IEF, 08.11.2021 – Seit kurzem steht die staatlich subventionierte Telefon-Hotline “Männerinfo” österreichweit rund um die Uhr zur Verfügung. Sie ist Teil des staatlich geförderten Maßnahmenpakets gegen Gewalt an Frauen.

„Hol dir Hilfe“, unter diesem Motto steht die Website der Männerberatung, die sich an gewaltbereite Männer richtet. Primäres Ziel der Kampagne, die von den österreichischen Männerberatungen in Kooperation mit den Autonomen Österreichischen Frauenhäusern (AÖF) betrieben wird, ist Gewaltprävention.

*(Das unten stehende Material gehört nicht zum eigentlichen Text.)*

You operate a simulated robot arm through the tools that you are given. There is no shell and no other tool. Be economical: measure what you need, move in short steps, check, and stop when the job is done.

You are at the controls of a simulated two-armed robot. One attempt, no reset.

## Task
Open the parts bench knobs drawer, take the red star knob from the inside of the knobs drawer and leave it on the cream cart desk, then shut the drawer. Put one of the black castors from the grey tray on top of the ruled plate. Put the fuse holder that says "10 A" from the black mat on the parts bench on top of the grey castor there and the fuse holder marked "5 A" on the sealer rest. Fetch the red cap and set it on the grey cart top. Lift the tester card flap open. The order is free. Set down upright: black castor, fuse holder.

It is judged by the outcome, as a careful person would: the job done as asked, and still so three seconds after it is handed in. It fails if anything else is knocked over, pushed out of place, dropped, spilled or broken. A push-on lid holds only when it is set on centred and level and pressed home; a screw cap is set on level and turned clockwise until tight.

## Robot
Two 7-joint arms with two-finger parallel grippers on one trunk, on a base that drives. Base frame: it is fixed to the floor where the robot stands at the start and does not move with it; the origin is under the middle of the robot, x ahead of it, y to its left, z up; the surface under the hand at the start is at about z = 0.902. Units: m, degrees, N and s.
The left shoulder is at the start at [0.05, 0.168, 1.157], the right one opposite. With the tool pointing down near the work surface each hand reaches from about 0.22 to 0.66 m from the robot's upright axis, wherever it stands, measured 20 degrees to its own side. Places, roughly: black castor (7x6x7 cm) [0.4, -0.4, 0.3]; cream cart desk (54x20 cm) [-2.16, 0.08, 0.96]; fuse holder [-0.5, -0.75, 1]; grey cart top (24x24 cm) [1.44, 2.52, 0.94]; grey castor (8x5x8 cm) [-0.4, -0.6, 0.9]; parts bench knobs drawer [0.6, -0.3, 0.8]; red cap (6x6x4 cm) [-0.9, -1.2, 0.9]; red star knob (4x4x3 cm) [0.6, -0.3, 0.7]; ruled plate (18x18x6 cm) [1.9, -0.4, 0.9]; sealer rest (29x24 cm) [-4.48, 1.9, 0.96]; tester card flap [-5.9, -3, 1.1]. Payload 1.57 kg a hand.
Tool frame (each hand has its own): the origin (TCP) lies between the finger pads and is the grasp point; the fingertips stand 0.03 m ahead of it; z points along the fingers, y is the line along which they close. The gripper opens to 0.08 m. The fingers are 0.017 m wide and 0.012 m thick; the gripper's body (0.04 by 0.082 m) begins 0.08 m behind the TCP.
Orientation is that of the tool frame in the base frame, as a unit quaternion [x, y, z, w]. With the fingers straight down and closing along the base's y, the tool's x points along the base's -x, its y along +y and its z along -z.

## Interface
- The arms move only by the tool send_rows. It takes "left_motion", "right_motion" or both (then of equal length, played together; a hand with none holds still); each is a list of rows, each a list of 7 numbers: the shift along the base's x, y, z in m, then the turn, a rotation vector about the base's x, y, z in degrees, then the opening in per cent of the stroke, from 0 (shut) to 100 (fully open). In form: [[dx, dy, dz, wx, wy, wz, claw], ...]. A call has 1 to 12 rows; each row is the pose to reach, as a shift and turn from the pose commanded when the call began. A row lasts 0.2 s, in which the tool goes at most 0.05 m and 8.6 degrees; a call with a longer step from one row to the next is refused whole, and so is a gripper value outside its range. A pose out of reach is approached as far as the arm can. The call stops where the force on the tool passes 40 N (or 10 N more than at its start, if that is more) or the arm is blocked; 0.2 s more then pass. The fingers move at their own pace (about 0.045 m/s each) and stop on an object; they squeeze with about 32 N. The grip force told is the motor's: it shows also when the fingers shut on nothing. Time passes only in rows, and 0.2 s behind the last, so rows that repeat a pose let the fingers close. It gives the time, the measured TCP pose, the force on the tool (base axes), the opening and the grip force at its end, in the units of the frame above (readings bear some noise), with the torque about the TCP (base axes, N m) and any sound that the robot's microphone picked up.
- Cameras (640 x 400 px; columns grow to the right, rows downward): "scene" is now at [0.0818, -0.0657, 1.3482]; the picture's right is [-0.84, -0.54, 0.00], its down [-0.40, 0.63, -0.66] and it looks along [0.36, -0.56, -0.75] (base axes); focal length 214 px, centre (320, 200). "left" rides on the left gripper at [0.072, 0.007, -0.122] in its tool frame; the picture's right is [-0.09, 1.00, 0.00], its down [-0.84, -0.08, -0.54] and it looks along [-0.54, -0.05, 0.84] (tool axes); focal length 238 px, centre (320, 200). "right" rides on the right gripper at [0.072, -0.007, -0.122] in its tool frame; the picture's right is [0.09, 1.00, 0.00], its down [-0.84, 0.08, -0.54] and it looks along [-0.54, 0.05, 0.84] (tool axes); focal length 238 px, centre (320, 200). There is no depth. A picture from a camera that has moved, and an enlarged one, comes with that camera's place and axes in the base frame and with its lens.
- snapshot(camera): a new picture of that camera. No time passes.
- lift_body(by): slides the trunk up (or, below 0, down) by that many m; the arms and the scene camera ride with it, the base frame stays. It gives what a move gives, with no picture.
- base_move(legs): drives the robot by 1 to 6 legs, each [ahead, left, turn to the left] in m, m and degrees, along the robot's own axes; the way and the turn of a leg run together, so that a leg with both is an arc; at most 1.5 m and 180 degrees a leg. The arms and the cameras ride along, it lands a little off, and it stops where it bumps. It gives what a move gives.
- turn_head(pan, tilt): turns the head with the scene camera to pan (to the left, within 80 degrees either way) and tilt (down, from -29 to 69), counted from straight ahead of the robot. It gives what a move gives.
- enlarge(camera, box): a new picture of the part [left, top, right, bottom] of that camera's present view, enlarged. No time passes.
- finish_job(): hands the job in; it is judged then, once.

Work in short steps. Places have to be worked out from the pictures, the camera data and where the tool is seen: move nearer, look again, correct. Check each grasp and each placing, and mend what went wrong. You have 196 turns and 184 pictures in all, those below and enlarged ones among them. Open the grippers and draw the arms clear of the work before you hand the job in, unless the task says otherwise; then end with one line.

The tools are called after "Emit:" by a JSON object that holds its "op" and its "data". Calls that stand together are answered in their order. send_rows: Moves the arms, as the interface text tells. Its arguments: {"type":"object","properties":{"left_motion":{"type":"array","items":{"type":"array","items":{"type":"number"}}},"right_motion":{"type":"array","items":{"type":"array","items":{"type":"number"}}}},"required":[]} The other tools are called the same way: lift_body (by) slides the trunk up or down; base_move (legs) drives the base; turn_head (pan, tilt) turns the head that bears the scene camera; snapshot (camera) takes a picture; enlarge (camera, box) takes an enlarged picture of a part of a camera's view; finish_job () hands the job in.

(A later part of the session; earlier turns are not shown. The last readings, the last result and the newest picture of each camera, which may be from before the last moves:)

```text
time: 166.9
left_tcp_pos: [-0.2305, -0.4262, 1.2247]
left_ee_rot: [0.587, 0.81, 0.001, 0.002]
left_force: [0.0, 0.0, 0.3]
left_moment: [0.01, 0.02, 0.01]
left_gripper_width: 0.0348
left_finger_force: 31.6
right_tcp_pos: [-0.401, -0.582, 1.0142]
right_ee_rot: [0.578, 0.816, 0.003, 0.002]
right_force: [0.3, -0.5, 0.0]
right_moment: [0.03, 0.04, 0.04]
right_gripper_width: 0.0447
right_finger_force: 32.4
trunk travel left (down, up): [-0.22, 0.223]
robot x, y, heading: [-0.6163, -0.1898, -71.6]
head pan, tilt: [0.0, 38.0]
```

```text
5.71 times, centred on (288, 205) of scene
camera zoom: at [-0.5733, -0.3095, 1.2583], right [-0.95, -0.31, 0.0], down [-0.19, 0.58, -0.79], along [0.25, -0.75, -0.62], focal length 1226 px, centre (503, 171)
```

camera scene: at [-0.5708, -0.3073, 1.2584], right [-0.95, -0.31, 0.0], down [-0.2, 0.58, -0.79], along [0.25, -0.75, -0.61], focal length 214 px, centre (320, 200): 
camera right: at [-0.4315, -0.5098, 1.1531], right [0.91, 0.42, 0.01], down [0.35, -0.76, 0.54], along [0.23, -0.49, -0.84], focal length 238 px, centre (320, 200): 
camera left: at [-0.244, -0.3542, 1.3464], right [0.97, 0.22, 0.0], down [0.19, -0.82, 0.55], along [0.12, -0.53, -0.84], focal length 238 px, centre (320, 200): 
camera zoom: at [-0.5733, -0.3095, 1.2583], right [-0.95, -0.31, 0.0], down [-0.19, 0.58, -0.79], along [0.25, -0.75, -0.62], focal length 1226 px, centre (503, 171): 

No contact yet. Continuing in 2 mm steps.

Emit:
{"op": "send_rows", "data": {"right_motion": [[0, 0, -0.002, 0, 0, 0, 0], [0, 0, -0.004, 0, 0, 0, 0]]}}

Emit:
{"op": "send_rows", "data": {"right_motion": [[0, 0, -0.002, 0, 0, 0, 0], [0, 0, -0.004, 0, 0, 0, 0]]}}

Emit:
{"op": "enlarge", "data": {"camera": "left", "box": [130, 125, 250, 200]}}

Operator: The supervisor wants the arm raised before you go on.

Konkrete Unterstützung dort zu geben, wo sie notwendig sei, bevor es zu spät ist, soll dem ansteigenden Femizidzahlen entgegensteuern.

Krisentelefon als Teil eines Maßnahmenpakets

Die hohe Zahl an Femiziden habe die Regierung veranlasst, ein Maßnahmenpaket gegen Gewalt an Frauen zu schnüren. Teil davon sei die Telefon-Hotline “Männerinfo”, die Burschen und Männern in Konfliktsituationen helfen und Anti-Gewalt-Trainings, Schlafstellen und Beratungen vermitteln solle, betont Sozialminister Wolfang Mückstein gegenüber der Presse. Durch eine jährliche Subvention dieses Projekts durch das Sozialministerium in Höhe von 350.000 Euro stehe seit September 2021 ein Krisentelefon zur Verfügung. Unter der Hotline 0800/400777 gebe es nunmehr rund um die Uhr eine kostenlose Rufbereitschaft für betroffene Männer.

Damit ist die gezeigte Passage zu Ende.